Console Viewed from Above
And from around the other side...
The actual control panels are made in two groups of
Two 4x8 plywood sheets were cut into the shape above
to form the bases.
Pairs of triangles were cut for verticals to support
the actual control panels.
Horizontal 2x4s were cut to fit between the
verticals with angled cuts at the ends. The ones at the front are about ½ inch
taller than the front of the verticals to hide the edges of the control panels.
I clad these with aluminium sheeting, which I cut with tin snips and folded
between planks of wood held in a workbench. The folds end up a bit rounded, but
look OK. This quite hard to do and the result is not actually that good. If I
did this again, I might sand them very smooth then use primer and chrome paint,
though I can imagine the finish might not be very tough.

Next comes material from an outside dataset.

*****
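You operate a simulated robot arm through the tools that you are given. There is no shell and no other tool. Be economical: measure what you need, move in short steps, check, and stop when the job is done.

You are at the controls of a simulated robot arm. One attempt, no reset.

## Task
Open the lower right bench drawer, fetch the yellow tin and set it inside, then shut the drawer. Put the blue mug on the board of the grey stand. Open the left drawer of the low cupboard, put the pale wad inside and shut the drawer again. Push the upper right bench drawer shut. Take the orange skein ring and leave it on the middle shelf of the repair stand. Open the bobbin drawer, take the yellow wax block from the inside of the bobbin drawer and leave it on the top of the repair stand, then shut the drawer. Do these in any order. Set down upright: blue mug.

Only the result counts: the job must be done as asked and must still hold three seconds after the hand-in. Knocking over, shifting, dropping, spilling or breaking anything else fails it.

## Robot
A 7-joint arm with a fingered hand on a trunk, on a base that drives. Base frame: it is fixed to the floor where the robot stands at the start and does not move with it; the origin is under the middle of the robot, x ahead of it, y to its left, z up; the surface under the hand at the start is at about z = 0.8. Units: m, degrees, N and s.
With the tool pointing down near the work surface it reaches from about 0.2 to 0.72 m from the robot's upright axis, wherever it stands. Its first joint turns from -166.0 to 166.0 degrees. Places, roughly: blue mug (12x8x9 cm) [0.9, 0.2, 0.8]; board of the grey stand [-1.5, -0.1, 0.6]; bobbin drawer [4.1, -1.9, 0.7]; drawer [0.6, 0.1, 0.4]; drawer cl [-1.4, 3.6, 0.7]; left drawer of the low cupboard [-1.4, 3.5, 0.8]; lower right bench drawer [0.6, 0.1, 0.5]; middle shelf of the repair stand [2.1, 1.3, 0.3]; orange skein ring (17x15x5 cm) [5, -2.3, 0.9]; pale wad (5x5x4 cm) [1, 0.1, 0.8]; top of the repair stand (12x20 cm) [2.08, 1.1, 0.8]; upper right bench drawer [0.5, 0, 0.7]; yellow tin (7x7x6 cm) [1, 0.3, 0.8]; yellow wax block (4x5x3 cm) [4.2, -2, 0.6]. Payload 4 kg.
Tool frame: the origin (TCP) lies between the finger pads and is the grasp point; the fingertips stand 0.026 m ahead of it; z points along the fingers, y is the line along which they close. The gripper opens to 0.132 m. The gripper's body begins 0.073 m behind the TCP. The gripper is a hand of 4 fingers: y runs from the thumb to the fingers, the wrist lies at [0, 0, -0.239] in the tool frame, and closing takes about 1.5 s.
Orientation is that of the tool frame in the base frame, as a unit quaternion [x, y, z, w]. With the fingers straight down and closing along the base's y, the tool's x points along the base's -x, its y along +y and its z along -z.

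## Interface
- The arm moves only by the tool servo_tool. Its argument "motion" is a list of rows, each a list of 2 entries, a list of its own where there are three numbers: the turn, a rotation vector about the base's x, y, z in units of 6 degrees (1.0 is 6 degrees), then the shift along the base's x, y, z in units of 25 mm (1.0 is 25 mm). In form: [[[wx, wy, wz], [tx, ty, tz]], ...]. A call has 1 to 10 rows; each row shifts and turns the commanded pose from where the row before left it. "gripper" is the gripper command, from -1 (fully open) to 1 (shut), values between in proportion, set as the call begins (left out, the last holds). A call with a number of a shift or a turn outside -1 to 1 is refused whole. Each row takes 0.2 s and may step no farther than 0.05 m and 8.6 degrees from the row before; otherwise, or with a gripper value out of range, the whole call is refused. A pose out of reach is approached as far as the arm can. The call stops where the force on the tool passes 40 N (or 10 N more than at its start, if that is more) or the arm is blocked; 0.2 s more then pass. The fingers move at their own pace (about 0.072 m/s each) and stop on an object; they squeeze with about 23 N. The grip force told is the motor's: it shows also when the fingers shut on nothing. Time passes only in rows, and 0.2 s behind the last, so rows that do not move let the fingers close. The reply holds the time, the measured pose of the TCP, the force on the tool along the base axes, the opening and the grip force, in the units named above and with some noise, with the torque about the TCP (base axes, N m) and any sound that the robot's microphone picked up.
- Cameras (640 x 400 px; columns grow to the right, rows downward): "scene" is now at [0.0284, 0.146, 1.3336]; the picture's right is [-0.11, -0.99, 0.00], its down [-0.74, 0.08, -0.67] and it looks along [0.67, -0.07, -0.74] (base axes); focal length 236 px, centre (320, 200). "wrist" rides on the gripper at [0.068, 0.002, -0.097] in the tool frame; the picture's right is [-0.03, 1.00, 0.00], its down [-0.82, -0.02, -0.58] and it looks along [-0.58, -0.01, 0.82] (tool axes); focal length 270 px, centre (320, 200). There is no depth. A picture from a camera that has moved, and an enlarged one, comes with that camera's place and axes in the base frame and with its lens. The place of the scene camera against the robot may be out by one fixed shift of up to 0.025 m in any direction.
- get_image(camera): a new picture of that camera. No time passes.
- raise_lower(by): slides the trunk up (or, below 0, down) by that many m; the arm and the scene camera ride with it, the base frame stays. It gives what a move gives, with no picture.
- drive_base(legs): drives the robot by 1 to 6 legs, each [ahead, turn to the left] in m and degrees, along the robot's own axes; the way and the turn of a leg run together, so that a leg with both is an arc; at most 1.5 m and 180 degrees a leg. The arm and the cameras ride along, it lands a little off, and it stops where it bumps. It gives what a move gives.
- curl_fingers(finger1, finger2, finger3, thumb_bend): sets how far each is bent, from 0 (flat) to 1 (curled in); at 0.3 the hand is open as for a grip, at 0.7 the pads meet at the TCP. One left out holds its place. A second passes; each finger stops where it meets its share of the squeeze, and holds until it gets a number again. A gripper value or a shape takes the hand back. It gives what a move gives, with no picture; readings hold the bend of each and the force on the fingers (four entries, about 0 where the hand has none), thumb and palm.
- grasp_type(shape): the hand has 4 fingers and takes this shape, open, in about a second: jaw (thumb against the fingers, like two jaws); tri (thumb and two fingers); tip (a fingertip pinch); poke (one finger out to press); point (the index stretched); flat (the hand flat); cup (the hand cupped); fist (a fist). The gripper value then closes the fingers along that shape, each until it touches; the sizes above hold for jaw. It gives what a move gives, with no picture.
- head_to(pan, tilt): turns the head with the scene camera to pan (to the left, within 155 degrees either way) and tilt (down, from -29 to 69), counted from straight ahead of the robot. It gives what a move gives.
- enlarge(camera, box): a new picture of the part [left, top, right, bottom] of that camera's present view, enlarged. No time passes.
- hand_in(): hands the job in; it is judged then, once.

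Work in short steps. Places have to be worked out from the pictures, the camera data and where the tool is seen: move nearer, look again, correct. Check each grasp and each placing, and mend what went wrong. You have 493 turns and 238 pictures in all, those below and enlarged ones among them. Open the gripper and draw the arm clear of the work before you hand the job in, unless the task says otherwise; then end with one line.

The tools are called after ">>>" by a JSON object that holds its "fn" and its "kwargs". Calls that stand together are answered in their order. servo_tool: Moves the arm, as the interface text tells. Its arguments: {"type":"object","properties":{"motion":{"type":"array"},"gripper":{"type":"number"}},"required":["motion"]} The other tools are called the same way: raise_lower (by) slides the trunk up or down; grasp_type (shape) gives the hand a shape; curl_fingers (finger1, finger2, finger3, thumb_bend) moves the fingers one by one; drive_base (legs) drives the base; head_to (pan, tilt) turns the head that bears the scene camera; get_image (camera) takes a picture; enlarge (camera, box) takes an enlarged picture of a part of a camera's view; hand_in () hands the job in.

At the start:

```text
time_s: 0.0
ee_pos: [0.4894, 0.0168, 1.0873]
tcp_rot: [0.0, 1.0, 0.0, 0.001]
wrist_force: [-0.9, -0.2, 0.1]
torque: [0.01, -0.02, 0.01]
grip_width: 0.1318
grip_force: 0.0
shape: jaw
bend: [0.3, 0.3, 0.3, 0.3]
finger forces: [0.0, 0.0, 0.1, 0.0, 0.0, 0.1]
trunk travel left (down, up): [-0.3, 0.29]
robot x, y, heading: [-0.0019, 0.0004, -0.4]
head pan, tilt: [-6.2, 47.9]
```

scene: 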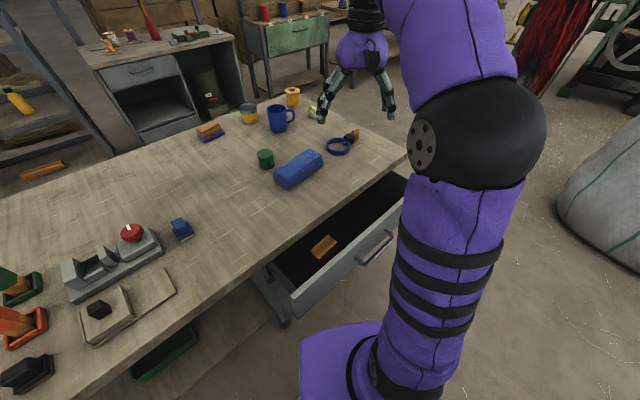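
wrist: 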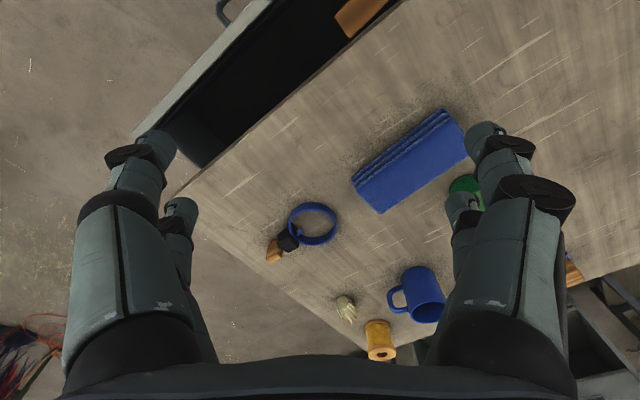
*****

Three trapezoidal enclosures were thus made for each
of the bases. The 2x4s were screwed to the base from underneath. The verticals
were screwed to each other and the verticals on the outsides of the two halves
are bolted together for easy disassembly. The two halves just sit on the plinth
– they’re not held down, and their centre of gravity is such that they’ll
stay in place (unless you sit on them!) even without being bolted together. The
two halves are bolted together for stability.
The tops of the control panels themselves are
plywood sheets with MDF bathroom board/Formica sheets sitting on them. This stuff is
sometimes known as bathroom panel as it is a smooth shiny white and waterproof.
You might also find it as “white hard board”. The surface is 1/8 inch thick
and quite suitable for mounting switches and lamp bases in – an important
consideration for the instrumentation.